For example, DTE Energy — along with many other utilities — has accelerated the sale of unused or older equipment in recent years. Not so much a garage sale, but a practical way to boost earnings while reducing storage and security expenses. Automakers and suppliers are doing the same thing (above and beyond just-in-time delivery).

Meanwhile, the Detroit Institute of Arts has come up with an innovative exhibit, opening Nov. 21, called Fakes, Forgeries, and Mysteries. Rather than partnering with another museum to arrange a sometimes-costly showing of works by the likes of Henry Matisse or Vincent Van Gogh, the DIA scoured their own archives for mistakes and other discoveries made through the years regarding artist attribution and authenticity. The exhibit will demonstrate how the DIA continually re-assesses artworks through research, science, and technology, revealing an aspect of the museum’s work rarely seen by the public.

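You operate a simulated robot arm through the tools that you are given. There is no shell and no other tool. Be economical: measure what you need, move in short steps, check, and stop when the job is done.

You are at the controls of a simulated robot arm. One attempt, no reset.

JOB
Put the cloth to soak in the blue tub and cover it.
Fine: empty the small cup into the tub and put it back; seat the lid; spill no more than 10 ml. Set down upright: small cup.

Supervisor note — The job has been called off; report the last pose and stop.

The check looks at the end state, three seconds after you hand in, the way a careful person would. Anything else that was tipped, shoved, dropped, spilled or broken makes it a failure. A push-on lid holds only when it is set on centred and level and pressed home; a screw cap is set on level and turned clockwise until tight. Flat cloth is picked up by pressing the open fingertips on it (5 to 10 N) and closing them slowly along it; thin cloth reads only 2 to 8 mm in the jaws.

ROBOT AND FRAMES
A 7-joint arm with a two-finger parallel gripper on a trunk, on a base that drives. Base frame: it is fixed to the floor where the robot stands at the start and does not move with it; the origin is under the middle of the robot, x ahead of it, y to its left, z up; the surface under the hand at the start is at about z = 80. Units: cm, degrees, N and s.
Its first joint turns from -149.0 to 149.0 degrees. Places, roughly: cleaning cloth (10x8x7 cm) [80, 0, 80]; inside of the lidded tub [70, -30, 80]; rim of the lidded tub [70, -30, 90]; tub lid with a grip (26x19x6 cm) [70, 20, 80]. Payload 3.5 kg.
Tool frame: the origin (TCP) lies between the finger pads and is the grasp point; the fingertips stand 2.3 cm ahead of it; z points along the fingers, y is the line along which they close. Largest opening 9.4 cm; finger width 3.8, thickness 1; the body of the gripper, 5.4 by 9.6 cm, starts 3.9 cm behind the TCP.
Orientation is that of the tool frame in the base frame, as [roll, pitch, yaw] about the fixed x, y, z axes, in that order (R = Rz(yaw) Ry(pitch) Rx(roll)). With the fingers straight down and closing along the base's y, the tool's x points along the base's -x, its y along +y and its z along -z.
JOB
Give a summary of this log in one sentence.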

“The exhibit is like a very good detective story,” says Graham Beal, the DIA’s director, president, and CEO, who came up with the idea a few years back.

On the health care front, the Leslie Science and Nature Center in Ann Arbor has, for years, cared for raptors (owls, falcons, hawks, even an eagle) that have been injured in the wild and cannot return to their natural habitat. The birds live in spacious outdoor enclosures, and the public is encouraged to visit at no charge.

Last spring, Leanne Chadwick, a raptor educator and development coordinator at the center, along with her development director Francie Krawcke, laid the foundation for introducing the birds into hospitals, health care facilities, and nursing homes. The effort proved to be an instant success. “Florence Nightingale would keep a little owl in her coat pocket when tending to the sick and injured,” Chadwick says. “We thought two or three hours of patient interaction with the raptors would lower stress levels and provide stimulating educational benefits.”

Chadwick also tapped into the animal-assisted therapy studies at Oakland University in Rochester Hills to enhance the raptor program.

Already, the birds have visited with patients at Ann Arbor’s C.S. Mott Children’s Hospital and the Veteran’s Hospital, as well as other facilities, with encouraging results.

“One therapist told me that, after a recent program, patients were moving, going outside, talking, and interacting — all of which contribute to better health and recovery,” Chadwick says. “We’re turning negatives into positives.”